Exile Tibetans pray marking the 61st anniversary of the 10 March 1959 Tibetan Uprising Day, in McLeod Ganj, India, on 10 March 2020. The Tibetan uprising against the Chinese invasion was brutally quelled by Chinese army forcing their young leader the Dalai Lama and thousands of Tibetans into exile in India. Every year exile Tibetans mark this day as the National Uprising Day. File photo/Tibet Sun/Lobsang Wangyal

By Kulveer Singh

DARJEELING, India, 16 August 2020

Tibet, a mysterious and isolated kingdom until the 20th century, was known for its traditions, culture, and strong Buddhist belief, but the country is currently under China’s control, as China annexed this nation in the 1950s. Tibet’s territory at one time extended till present-day Nepal, northern parts of Bihar, a major part of present-day China, and even some parts of Afghanistan. But this extension of territory didn’t last, as the Chinese kingdom from the north, the Islamic kingdom from the east, and Hindu kingdoms from the south invaded and occupied most of its territory, forcing the Tibetan nation to shrink onto the Tibetan plateau.

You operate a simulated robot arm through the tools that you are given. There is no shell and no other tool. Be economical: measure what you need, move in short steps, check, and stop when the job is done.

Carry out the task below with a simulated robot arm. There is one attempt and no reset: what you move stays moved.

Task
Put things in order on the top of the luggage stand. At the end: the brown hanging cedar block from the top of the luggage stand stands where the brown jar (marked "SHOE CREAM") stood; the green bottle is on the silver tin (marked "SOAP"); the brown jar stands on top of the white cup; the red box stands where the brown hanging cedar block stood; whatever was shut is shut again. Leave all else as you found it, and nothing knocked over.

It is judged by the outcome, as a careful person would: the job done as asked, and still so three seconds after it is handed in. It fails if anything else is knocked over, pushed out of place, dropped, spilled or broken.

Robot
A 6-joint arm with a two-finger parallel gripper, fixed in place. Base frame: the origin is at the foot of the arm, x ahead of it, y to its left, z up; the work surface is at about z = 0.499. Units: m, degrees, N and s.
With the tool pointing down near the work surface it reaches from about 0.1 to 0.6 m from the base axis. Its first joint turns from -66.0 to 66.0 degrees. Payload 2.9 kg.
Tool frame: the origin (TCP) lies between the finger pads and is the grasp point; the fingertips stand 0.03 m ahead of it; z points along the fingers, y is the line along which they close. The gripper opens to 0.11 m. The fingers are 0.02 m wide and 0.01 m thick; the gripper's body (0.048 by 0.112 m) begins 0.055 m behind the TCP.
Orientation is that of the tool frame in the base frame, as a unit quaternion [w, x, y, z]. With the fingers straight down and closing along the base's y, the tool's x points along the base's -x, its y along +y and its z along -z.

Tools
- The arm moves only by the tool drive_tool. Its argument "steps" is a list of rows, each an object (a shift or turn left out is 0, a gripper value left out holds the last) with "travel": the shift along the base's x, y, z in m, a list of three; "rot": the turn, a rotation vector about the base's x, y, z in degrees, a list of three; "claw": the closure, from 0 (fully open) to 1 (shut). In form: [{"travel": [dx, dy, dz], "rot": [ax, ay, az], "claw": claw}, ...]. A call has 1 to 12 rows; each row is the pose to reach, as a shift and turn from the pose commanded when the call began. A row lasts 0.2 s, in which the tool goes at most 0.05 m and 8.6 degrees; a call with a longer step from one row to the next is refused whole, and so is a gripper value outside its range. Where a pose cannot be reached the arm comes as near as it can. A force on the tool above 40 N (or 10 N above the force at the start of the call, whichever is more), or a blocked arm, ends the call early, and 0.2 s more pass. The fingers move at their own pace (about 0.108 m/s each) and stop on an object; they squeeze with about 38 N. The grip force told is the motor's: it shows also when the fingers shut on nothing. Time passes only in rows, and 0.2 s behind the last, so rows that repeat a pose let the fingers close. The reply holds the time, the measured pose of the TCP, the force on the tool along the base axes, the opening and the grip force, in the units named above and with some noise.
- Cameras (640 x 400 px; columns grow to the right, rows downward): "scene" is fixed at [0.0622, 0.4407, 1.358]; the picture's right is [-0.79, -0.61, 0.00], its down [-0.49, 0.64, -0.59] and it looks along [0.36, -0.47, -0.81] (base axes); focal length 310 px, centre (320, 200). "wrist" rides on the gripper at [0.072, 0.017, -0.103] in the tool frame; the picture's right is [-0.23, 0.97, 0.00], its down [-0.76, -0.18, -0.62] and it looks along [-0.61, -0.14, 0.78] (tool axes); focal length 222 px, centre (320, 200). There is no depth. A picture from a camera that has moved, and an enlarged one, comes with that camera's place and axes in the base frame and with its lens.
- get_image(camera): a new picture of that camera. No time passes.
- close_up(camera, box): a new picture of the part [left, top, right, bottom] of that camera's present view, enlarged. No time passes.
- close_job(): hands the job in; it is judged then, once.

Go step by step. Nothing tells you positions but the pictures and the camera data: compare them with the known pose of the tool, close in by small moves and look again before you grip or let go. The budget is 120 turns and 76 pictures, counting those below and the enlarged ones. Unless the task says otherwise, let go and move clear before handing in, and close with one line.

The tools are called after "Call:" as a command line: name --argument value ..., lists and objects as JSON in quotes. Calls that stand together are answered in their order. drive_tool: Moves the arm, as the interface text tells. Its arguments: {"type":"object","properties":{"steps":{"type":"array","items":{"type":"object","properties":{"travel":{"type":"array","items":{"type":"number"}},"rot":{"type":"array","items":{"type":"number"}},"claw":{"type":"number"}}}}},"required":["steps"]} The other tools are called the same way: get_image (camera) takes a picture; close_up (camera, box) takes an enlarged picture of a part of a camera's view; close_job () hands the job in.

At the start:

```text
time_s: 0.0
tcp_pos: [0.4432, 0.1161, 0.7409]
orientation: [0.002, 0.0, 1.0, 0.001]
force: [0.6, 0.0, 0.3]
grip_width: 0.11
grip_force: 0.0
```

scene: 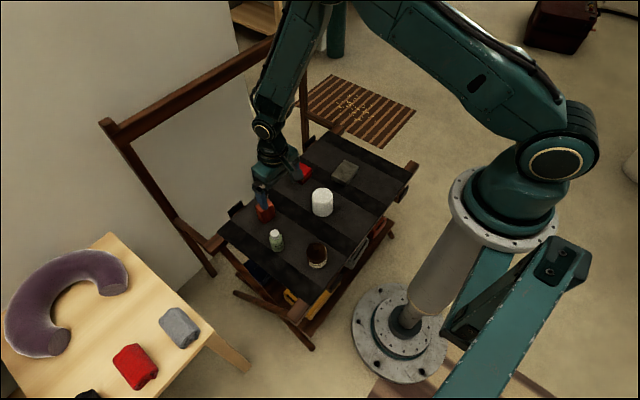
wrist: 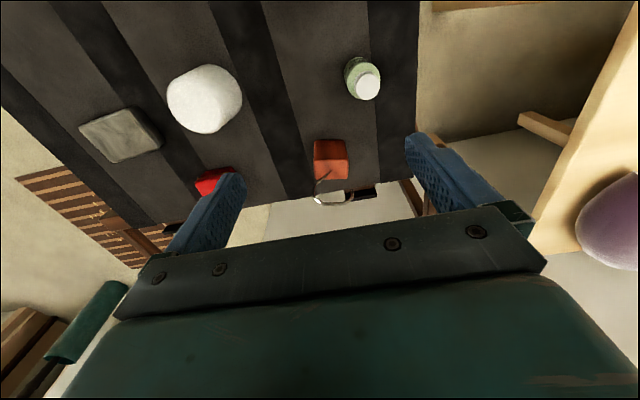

Tibet was independent and sovereign during the rule of His Holiness the 13th Dalai Lama and other Buddhist leaders in the beginning of the 20th century. With the Chinese occupation of Tibet in 1959, the 14th Dalai Lama, still a teenager at that time, was forced sign the Seventeen-Point Agreement. The Seventeen-Point Agreement was supposed to guarantee Tibet the status of regional autonomy and also to practice their religion, which is Buddhism. This agreement also allowed China to set up military headquarters in the holy land of Tibet.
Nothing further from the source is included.